Germany
The strong sister of the European group, but for how long.

Germany’s Green Party Emerges as the Center-Left Opposition

10/26/18
from The Wall Street Journal,
10/25/18:

Its impressive showings in state elections suggest reports of the far right’s rise were exaggerated.

Here’s a sentence this columnist never expected to write: Two cheers for Germany’s Green Party. It may have a lesson for the rest of Europe. The Greens were the big winner in state elections in Bavaria earlier this month, more than doubling their vote tally from five years ago to finish second. The party is expected to match that result in this Sunday’s state election in Hesse, where it’s currently polling around 20%. That’s nearly twice its 2013 finish and tied for second with the center-left Social Democratic Party. This sudden surge on the left comes as a shock to pundits who assumed German politics was shifting rightward. Instead the far-right, anti-immigrant Alternative for Germany, or AfD, is fizzling. It won around 10% in Bavaria and may hit 13% in Hesse—distant fourth-place finishes. Reports of its demise are premature, but the AfD has struggled to build momentum after its record 12.6% vote share in last year’s national election. The rise of fringe nationalist parties—such as the AfD, France’s National Front, Britain’s UK Independence Party and Geert Wilders’s Freedom Party in the Netherlands—created an impression that voters wanted national borders, distinct cultural identities and an end to large-scale immigration. German voters instead are rewarding the country’s most avidly pro-immigration party, a hyper-European band of urban cultural leftists. And they’re not alone.

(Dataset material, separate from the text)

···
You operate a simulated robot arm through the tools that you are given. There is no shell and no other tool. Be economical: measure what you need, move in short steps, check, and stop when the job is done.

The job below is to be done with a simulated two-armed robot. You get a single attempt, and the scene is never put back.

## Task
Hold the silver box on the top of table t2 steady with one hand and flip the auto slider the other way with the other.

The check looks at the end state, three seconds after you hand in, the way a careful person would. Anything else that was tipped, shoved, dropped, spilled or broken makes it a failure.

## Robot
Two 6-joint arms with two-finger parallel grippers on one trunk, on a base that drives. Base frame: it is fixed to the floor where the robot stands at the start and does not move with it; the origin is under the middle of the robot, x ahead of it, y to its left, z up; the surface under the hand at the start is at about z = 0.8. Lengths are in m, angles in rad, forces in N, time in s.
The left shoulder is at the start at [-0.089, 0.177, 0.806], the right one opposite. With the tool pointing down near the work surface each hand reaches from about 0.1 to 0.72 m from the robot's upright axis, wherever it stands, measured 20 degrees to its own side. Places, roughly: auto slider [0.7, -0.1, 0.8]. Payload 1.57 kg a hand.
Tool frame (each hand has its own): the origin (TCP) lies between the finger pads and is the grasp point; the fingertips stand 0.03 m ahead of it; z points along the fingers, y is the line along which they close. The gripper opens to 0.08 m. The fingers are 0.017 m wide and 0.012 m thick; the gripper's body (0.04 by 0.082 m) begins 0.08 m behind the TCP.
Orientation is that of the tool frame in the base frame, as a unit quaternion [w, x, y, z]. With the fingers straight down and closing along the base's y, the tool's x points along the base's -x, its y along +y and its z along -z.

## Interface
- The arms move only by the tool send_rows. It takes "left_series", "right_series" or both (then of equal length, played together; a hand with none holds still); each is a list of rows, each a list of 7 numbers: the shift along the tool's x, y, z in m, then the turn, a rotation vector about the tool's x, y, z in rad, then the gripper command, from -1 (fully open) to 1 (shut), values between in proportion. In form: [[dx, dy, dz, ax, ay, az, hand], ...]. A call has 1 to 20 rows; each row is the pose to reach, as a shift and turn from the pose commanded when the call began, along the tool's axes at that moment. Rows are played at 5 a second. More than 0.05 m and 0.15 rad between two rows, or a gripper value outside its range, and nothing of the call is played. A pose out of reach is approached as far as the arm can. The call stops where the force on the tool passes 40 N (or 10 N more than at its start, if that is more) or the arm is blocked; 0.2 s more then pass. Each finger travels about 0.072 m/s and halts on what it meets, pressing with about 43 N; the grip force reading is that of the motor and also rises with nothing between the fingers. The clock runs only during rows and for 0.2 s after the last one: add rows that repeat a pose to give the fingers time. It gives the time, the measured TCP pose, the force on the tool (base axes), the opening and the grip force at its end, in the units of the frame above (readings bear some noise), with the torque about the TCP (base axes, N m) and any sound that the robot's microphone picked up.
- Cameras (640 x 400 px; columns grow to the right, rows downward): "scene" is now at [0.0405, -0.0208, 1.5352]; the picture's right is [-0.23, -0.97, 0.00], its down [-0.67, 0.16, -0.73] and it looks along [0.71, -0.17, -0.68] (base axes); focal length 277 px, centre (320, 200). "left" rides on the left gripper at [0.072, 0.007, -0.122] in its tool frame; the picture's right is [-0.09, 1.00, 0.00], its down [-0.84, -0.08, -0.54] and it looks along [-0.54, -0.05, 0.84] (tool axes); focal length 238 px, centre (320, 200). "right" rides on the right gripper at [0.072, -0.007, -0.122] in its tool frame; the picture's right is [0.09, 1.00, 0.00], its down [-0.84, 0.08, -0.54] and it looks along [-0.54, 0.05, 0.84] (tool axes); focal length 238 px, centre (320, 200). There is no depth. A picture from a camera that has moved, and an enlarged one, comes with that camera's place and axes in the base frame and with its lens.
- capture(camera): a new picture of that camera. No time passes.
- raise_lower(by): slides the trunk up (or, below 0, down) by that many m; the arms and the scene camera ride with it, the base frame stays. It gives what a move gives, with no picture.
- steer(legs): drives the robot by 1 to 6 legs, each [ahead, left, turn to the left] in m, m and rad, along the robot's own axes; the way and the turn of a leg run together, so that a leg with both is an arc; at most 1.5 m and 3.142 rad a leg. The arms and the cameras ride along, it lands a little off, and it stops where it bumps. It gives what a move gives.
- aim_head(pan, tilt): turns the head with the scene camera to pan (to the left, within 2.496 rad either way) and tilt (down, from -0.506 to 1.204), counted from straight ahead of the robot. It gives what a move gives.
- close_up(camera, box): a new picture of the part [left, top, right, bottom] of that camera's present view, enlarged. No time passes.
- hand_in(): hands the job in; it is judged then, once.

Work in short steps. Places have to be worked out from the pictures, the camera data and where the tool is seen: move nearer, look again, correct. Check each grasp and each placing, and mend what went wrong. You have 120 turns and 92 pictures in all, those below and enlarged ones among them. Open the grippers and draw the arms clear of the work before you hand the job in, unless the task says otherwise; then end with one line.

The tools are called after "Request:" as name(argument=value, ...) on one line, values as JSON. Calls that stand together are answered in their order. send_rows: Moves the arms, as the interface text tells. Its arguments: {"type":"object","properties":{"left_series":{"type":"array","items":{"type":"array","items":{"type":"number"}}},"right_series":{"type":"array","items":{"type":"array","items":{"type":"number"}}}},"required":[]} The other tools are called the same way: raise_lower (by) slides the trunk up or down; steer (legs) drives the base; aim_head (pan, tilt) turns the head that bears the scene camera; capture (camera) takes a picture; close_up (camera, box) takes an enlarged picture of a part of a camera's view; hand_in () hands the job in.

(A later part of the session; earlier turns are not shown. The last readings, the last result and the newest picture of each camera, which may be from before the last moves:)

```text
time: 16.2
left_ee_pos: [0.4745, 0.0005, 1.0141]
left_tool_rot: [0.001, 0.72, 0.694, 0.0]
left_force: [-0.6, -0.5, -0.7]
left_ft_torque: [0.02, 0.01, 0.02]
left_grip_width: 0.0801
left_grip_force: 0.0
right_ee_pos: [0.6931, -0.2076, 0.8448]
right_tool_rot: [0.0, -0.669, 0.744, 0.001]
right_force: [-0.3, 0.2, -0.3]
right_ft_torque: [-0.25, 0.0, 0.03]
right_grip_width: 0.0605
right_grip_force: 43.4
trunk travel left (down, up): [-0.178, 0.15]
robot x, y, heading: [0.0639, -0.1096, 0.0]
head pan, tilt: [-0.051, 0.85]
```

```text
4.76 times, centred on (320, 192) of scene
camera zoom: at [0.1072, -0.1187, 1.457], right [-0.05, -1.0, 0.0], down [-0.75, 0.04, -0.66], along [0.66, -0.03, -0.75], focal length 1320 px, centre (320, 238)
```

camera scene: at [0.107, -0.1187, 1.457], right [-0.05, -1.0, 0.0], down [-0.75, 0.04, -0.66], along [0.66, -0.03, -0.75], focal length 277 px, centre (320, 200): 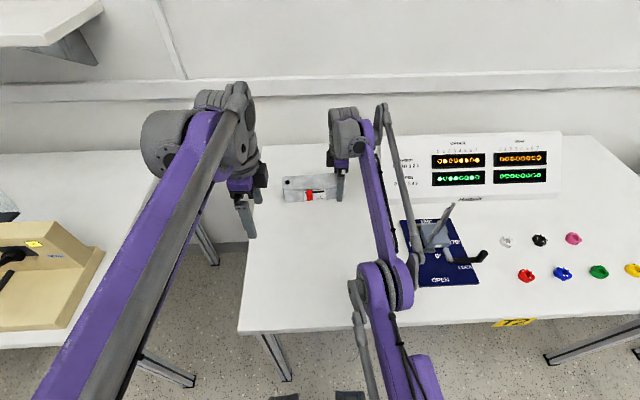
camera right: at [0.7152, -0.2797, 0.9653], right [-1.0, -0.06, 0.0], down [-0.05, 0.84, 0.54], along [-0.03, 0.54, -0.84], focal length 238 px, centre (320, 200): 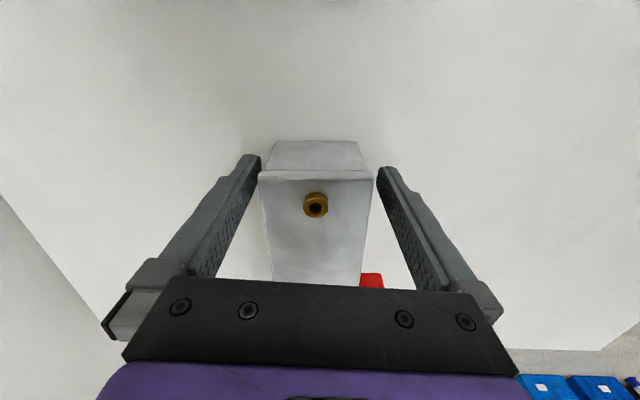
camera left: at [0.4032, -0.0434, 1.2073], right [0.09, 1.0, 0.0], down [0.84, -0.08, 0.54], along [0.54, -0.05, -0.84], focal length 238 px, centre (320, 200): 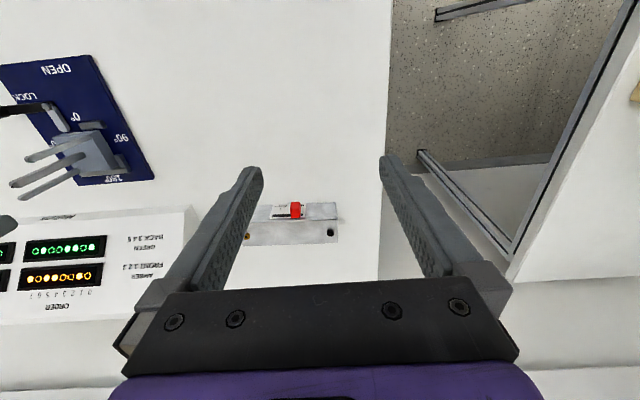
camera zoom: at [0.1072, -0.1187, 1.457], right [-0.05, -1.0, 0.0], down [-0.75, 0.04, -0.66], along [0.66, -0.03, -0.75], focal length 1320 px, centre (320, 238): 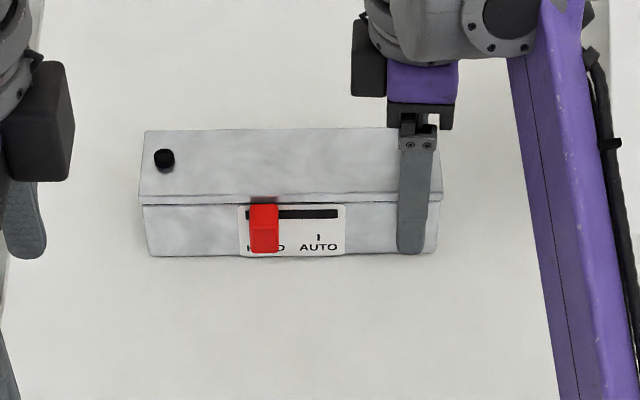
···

The story of the German Greens shows how this happens. Once a peace-and-trees party of hippie scolds, over the past 20 years the party has absorbed a new tranche of more-realistic voters and leaders. The secret to the party’s newfound success is an improbable combination of vague otherworldliness in some policy areas, hard-nosed realism in others, and a paradoxical ability to maintain its outsider status while also being mainstream enough to earn voter trust.